▶ _GOAL OF THE EXERCISE_: Tally the lines that contain the string "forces" and give the number by itself.
=== DATASET SECTION ===
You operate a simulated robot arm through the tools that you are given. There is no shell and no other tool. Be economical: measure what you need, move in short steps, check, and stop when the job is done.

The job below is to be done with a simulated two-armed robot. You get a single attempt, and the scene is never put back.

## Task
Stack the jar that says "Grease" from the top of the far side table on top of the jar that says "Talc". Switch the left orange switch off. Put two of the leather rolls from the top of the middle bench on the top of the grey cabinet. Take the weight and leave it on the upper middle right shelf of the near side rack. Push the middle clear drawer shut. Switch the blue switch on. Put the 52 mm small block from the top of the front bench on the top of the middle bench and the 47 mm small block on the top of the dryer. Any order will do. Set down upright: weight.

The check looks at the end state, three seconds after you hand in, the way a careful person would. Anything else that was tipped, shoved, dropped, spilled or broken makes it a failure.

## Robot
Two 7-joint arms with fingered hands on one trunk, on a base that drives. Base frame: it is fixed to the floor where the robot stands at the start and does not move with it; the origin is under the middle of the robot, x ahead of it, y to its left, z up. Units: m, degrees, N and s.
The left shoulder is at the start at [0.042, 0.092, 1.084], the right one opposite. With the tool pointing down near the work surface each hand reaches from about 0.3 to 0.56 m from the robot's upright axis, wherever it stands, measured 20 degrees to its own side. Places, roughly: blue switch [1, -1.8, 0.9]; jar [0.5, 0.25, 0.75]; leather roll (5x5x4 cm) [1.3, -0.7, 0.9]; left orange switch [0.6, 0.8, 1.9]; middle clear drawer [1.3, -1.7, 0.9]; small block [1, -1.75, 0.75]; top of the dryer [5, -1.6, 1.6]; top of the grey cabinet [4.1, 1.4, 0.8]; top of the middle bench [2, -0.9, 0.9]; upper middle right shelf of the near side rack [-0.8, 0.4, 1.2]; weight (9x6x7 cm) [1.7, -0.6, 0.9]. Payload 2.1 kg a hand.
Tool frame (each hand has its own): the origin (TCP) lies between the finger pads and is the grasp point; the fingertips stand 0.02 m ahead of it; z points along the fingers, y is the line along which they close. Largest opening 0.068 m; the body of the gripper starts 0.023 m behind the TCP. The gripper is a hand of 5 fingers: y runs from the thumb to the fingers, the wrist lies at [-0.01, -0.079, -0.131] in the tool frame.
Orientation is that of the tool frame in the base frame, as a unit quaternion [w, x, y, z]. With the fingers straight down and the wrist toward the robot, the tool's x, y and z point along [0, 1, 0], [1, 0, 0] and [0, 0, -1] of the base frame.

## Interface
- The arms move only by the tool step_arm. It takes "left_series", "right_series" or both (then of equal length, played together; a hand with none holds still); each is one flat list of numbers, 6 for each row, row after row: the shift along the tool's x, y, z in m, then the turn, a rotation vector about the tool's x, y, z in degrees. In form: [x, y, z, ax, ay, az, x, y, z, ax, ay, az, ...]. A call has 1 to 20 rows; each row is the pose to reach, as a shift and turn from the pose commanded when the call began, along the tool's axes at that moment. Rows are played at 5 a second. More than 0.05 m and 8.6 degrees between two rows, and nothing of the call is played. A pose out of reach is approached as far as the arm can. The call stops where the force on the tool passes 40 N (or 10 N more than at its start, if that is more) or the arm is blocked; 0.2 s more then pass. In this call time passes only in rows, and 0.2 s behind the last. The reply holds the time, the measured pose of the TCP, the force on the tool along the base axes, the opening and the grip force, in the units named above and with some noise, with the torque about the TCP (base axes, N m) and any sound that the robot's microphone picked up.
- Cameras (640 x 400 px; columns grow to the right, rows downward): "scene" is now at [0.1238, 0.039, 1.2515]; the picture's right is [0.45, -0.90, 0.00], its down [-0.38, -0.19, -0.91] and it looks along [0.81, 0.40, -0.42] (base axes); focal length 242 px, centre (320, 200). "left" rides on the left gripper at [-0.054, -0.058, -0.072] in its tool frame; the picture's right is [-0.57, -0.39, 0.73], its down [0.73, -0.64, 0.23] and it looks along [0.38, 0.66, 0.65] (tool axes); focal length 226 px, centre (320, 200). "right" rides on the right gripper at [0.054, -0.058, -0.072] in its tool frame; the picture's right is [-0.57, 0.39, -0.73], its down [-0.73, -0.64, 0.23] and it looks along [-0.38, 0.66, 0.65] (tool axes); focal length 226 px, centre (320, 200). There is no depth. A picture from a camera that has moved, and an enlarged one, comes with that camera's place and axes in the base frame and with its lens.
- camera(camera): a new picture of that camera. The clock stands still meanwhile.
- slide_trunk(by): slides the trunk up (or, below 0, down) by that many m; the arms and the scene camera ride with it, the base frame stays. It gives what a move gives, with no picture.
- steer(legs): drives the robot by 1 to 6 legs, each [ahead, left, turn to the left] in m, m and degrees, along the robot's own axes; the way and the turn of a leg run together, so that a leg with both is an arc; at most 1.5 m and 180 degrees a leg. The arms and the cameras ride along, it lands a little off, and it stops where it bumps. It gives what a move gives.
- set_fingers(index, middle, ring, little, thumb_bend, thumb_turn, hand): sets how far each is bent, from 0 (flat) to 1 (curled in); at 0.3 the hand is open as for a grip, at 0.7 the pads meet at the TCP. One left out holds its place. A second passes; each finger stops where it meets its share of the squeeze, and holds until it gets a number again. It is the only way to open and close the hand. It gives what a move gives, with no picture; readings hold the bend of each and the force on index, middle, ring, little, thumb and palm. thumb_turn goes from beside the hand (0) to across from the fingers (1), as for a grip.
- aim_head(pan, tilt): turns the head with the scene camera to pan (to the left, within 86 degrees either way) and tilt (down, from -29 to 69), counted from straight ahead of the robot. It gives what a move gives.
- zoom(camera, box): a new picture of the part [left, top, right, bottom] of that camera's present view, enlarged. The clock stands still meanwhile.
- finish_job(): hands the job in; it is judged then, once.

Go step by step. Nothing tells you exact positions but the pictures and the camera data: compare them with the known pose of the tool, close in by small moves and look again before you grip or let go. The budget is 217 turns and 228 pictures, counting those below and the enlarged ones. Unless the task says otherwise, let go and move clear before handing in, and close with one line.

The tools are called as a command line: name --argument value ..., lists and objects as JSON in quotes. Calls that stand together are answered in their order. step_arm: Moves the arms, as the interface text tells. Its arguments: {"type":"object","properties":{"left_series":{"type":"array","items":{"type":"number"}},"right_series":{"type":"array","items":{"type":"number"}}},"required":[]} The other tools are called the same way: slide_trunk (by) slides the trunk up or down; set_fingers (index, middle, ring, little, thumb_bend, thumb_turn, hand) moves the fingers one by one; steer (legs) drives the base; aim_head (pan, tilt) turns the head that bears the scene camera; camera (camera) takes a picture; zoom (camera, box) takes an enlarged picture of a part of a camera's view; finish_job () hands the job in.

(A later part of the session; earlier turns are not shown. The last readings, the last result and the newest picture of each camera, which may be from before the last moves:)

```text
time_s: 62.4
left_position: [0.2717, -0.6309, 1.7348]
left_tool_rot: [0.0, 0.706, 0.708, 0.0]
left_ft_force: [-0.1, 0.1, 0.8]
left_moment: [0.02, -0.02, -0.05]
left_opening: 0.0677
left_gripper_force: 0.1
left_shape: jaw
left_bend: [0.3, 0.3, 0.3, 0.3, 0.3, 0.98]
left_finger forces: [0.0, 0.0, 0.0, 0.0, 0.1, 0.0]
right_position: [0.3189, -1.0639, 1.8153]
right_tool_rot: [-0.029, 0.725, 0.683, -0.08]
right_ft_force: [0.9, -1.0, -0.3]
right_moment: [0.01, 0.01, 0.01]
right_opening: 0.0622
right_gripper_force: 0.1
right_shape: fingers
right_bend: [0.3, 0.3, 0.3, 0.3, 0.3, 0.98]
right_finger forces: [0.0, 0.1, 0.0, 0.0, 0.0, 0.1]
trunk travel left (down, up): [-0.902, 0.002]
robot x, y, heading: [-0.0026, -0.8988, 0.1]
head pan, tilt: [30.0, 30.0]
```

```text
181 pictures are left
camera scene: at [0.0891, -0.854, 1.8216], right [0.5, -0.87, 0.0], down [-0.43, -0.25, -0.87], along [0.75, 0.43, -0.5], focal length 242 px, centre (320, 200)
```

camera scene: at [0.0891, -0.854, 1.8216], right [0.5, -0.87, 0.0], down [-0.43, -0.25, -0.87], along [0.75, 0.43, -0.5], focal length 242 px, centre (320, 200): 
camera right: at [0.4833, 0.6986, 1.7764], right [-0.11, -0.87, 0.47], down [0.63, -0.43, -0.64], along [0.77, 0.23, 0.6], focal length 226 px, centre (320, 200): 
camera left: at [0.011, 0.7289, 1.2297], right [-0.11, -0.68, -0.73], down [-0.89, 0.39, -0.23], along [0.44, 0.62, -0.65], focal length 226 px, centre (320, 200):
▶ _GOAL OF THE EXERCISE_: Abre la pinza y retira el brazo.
===
▶ _WORKED ANSWER_: 2